Just got to hear the episode.  Very good stuff.

I try my best not to label people as "good" or "bad" players -- or, indeed, as anything at all, if I can help it.  But then again, I'm one of those annoying bastards who tend to be appallingly neutral when it comes to conflicts between people.   ;)  (Yes, this would include the apparently widespread and deeply raging conflict between people and their grandmothers in their local fight clubs...)

After reading this over, I see that this will indeed be covered in a later episode, but I'll go ahead and add my support to the idea of heading things off at the pass when you're setting up your gaming group in the first place.  I am hoping that what I'm doing is not "velvet-roping," though, as Zeke puts it, because since he mentioned that I begin to wonder if that might be the case.

Well, here's an example.  I recently had a friend text me asking if I'm looking for more people for my tabletop game.  I told him yes, but wanted to know who it was he was thinking of inviting along.  When he told me who the two people he'd been talking to were I let him know that I don't think I have the necessary patience to deal with those particular guys as players in a tabletop game.  He responded by telling me he understood and would tell them that the game is full.  I did not stop him from doing this.
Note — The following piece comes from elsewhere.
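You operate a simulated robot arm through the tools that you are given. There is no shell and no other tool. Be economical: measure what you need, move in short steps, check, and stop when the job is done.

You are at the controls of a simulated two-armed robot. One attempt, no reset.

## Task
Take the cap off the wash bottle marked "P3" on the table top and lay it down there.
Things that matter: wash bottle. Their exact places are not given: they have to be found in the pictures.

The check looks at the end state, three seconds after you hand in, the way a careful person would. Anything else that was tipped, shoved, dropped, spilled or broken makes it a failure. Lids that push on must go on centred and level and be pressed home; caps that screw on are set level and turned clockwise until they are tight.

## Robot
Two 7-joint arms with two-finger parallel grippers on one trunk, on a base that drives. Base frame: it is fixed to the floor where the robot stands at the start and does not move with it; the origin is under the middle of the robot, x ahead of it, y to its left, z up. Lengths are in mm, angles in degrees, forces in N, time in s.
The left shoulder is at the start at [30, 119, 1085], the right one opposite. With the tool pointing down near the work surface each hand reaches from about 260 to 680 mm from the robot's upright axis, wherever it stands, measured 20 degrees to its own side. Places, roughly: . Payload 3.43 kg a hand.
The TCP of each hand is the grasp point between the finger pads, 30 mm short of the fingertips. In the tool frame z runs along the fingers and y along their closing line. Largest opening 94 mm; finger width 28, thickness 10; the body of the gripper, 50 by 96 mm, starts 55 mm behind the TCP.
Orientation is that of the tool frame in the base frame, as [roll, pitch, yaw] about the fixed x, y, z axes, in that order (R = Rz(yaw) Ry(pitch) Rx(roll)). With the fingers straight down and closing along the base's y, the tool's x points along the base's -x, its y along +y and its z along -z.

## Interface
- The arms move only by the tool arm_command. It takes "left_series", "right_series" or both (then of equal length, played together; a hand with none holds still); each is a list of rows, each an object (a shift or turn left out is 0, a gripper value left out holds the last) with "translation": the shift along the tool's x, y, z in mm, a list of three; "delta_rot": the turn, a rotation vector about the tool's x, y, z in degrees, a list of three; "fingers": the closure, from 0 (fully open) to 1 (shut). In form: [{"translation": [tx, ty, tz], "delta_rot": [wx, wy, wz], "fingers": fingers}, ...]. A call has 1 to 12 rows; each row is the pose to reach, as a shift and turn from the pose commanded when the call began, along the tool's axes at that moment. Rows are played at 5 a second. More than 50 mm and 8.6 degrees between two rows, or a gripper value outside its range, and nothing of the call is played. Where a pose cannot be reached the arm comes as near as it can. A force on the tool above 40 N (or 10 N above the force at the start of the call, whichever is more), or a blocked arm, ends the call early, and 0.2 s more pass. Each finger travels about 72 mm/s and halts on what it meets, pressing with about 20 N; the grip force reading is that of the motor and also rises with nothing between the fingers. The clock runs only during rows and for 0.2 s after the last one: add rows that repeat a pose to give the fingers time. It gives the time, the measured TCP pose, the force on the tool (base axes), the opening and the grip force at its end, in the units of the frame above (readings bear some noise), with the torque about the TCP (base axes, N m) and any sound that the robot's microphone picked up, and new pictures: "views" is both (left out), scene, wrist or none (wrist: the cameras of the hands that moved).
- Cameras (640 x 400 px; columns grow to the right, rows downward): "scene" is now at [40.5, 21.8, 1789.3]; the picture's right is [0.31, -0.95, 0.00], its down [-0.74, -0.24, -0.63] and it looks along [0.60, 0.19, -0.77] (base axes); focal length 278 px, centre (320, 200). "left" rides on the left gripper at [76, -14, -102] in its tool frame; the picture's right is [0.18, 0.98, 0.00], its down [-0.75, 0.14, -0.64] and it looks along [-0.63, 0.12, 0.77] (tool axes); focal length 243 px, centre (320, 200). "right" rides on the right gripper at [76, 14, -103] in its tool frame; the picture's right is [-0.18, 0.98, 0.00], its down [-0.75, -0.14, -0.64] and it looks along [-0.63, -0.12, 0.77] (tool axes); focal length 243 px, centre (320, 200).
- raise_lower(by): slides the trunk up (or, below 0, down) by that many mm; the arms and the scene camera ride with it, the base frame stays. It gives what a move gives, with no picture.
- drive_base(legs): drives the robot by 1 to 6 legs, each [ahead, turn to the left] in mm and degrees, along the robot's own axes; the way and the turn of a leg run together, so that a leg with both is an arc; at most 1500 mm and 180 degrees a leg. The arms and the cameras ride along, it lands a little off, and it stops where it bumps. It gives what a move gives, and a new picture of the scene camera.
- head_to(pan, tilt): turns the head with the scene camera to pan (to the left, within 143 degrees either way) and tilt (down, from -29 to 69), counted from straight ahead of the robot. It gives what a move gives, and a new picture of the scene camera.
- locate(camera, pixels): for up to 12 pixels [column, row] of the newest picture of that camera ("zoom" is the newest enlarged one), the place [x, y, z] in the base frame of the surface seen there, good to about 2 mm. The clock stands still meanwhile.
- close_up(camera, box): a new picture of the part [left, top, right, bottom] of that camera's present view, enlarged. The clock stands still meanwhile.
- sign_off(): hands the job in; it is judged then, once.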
Now, these are a couple of guys whom I consider friends but whom I'd prefer not to have as players in one of my tabletop games because they have personality quirks that I get frustrated with very quickly and I know that it would cause the game to suffer -- particularly since I know some of the other players get frustrated with those guys pretty quickly as well.  Now, I'm not saying that I don't want to interact with those guys or anything or that there's anything inherently WRONG with them, just that I don't want to deal with the problems that I know would come up if I tried to run a tabletop game with them in it.  I'm trying to help prevent them, myself and my players from having a bad gaming experience by recognizing my own limitation in this respect (namely, my lack of patience for those particular personality quirks) and keeping it from coming into play.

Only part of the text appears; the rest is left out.